* [LIST OF TASKS]:
1 - Set down the selection as it stands from "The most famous" to "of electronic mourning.", and nothing more.
2 - Your answer continues the selection from its final sentence.

* [SELECTION]:
Because Cronkite usually took such pains to appear objective in his reporting, when he did show emotion it seemed to resonate with viewers.
The most famous TV footage of Cronkite shows him delivering the bulletin on the 1963 presidential assassination. After he is handed a wire report, Cronkite pauses to gaze at it, then says, “From Dallas, Texas, the flash -- apparently official -- President Kennedy died at 1 p.m. Central Standard Time . . . some 38 minutes ago.”
Recalling the scene on a 2007 CBS special in honor of his 90th year, Cronkite choked back tears as he said softly, “Anchormen shouldn’t cry.”
Over four days in November 1963, Cronkite showcased his ability to work without a script as CBS suspended regular programming to cover the aftermath of the assassination. Praise of the coverage invariably cited Cronkite’s dignified performance during what is regarded as the nation’s first period of electronic mourning.
From that point on, the public largely viewed Cronkite as solid and reassuring as he guided viewers through some of the most tumultuous times in U.S. history, including the 1968 assassinations of the Rev. Martin Luther King Jr. and Sen. Robert F. Kennedy.
As early as 1966, Time magazine had called the anchor “the single most convincing and authoritative figure in TV news.”

* [DATA PROVIDED]:
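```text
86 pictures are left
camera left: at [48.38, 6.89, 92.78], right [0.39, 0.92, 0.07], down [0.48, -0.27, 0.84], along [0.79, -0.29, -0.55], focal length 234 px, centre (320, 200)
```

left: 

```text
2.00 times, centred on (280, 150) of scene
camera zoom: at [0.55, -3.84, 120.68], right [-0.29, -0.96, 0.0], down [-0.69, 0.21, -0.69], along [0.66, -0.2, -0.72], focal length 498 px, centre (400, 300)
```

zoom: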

* [EXERCISE RESULTS]:
1 -
The most famous TV footage of Cronkite shows him delivering the bulletin on the 1963 presidential assassination. After he is handed a wire report, Cronkite pauses to gaze at it, then says, “From Dallas, Texas, the flash -- apparently official -- President Kennedy died at 1 p.m. Central Standard Time . . . some 38 minutes ago.”
Recalling the scene on a 2007 CBS special in honor of his 90th year, Cronkite choked back tears as he said softly, “Anchormen shouldn’t cry.”
Over four days in November 1963, Cronkite showcased his ability to work without a script as CBS suspended regular programming to cover the aftermath of the assassination. Praise of the coverage invariably cited Cronkite’s dignified performance during what is regarded as the nation’s first period of electronic mourning.

2 -
Years later, as the Watergate scandal unfolded, CBS was careful to credit Washington Post sources and carry White House denials. But the 14 minutes that Cronkite devoted to “the Watergate caper” on Oct. 27, 1972, made it “a real national story,” Halberstam wrote in “The Powers That Be.”
In the early 1970s, an opinion poll identified Cronkite as the most trusted public figure in America. Pollsters repeatedly used him as a benchmark to measure public trust in presidential candidates, and he led all contenders for years. His influence was said to rival presidents, and at least twice his name had been floated as a presidential running mate.
More than a decade after Cronkite left the evening news for retirement, a survey named him the “most trusted man in television news.”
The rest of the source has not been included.